BUSINESS BOOKS IN BRIEF

THE WARREN BUFFETT WAY, by Robert G. Hagstrom Jr. (John Wiley & Sons, 313 pp., $14.95 paper). In American popular mythology, Warren Buffett has taken on the mantle of Everyman as investment savant. Buffett is humble, guzzles cherry Coke, lives in Omaha, Neb., works out of a modest office, drives his own car, prepares his own taxes - and makes a fortune in stocks. He is worth more than $8 billion. If Buffett can do that, books such as Hagstrom's suggest, we can do it as well, if we'll just learn his techniques.

Dream on! Buffett is hardly Everyman. He's partly a math genius, partly a street-smart investor who picked up strategies from his father, a stockbroker who later became a United States congressman. As ordinary as he may seem, Buffett, by background, schooling, and experience, is unique.

Still, there is much to learn in this interesting account. This just-issued paperback version of Hagstrom's 1994 hardcover book (Wiley) has up-to-date material on the Walt Disney Company-Capital Cities/ABC merger, as well as Buffett's investment in Salomon Inc., the investment house, and other companies. Buffett's basic strategy: Buy into companies having intrinsic value and almost never sell the stock.

- Guy Halverson

TIME MANAGEMENT FOR DUMMIES, by Jeffrey J. Mayer (IDG Books, 274 pp., $16.99). Whether you qualify as ''organizationally challenged'' or you're simply looking to shave a few minutes off the time it takes to respond to voice-mail messages, this easy-to-read book could be for you.

Mayer, who has written other books on clutterbusting and makes a living cleaning up other people's desks (at $1,000 a shot), covers a variety of topics in his newest release, from setting up a filing system you can live with to how to become a better public speaker and ''make the telephone your friend.''

On a remedial level, he discusses making a master ''things to do'' list and how to put the list, your calendar, and Rolodex on your computer. Mayer also shows how to optimize your phone, voice mail, and e-mail time. For example, don't check your e-mail every time your computer blips. Turn that function off, and set aside certain times during the day to check messages. And cut the socializing on the phone. By adding five minutes of chitchat to each call, he says, you can lose an hour or two a day.

The last section, ''The Part of Tens,'' covers, among other things, 10 computer programs that will save you time and 10 ways to increase your computer's performance.

- Shelley Donald Coolidge

BOOM: VISIONS AND INSIGHTS FOR CREATING WEALTH IN THE 21ST CENTURY, by Frank Vogl and James Sinclair (Irwin Professional Publishing, 244 pp., $24.95).

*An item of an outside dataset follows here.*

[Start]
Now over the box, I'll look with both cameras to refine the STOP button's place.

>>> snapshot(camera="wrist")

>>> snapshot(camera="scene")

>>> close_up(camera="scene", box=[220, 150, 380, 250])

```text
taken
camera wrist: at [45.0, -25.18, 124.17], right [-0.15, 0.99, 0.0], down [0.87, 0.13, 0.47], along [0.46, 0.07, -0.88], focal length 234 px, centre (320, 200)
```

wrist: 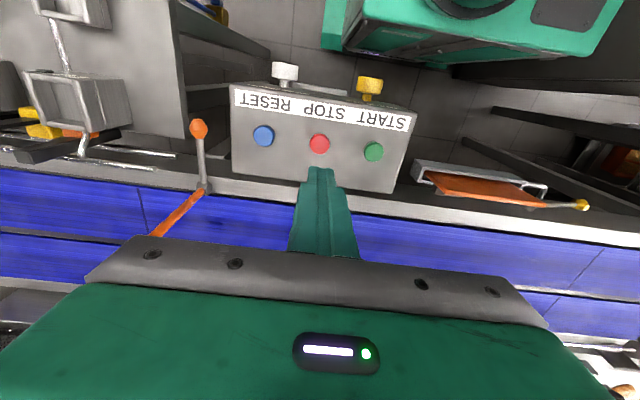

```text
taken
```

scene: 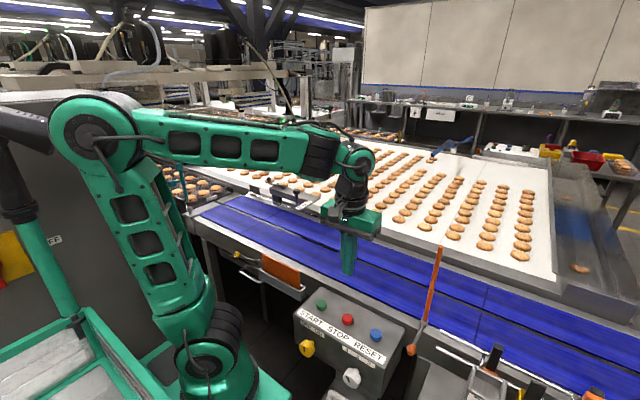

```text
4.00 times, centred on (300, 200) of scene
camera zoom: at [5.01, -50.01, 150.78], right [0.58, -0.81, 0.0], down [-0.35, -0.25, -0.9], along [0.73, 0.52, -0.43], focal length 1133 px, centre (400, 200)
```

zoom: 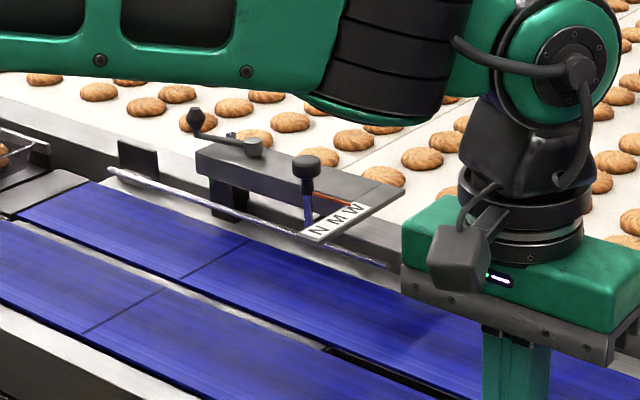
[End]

In the new century that is only five years away, say the authors of this book, ''more people than ever before will come to enjoy decent and rising living standards in the era of prosperity that is about to dawn. It is an era which will contain the wealth, and perhaps the wisdom, to secure a more peaceful world....''

That's the theme of this nonacademic review of major world economic trends and prospects. The first half of the book most likely was written by Vogl, a former economic correspondent for the Times of London and then the World Bank's director of information. It is plain vanilla journalism: clear, knowledgeable, full of quotes, and utilizing dozens of studies by the World Bank and many other international institutions. The authors see rampant corruption in the Third World as the greatest threat to their boom scenario. Vogl, now running a public-relations firm, has helped launch an anticorruption organization, Transparency International.

The last half of the book is probably mostly written by Sinclair, chairman of a Canadian minerals-exploration company, Sutton Resources Ltd. The sentences get longer. He talks about how companies can best grasp the opportunities arising from the globalization of the world's economy. Sinclair gives as an example his own company's major operations in Tanzania.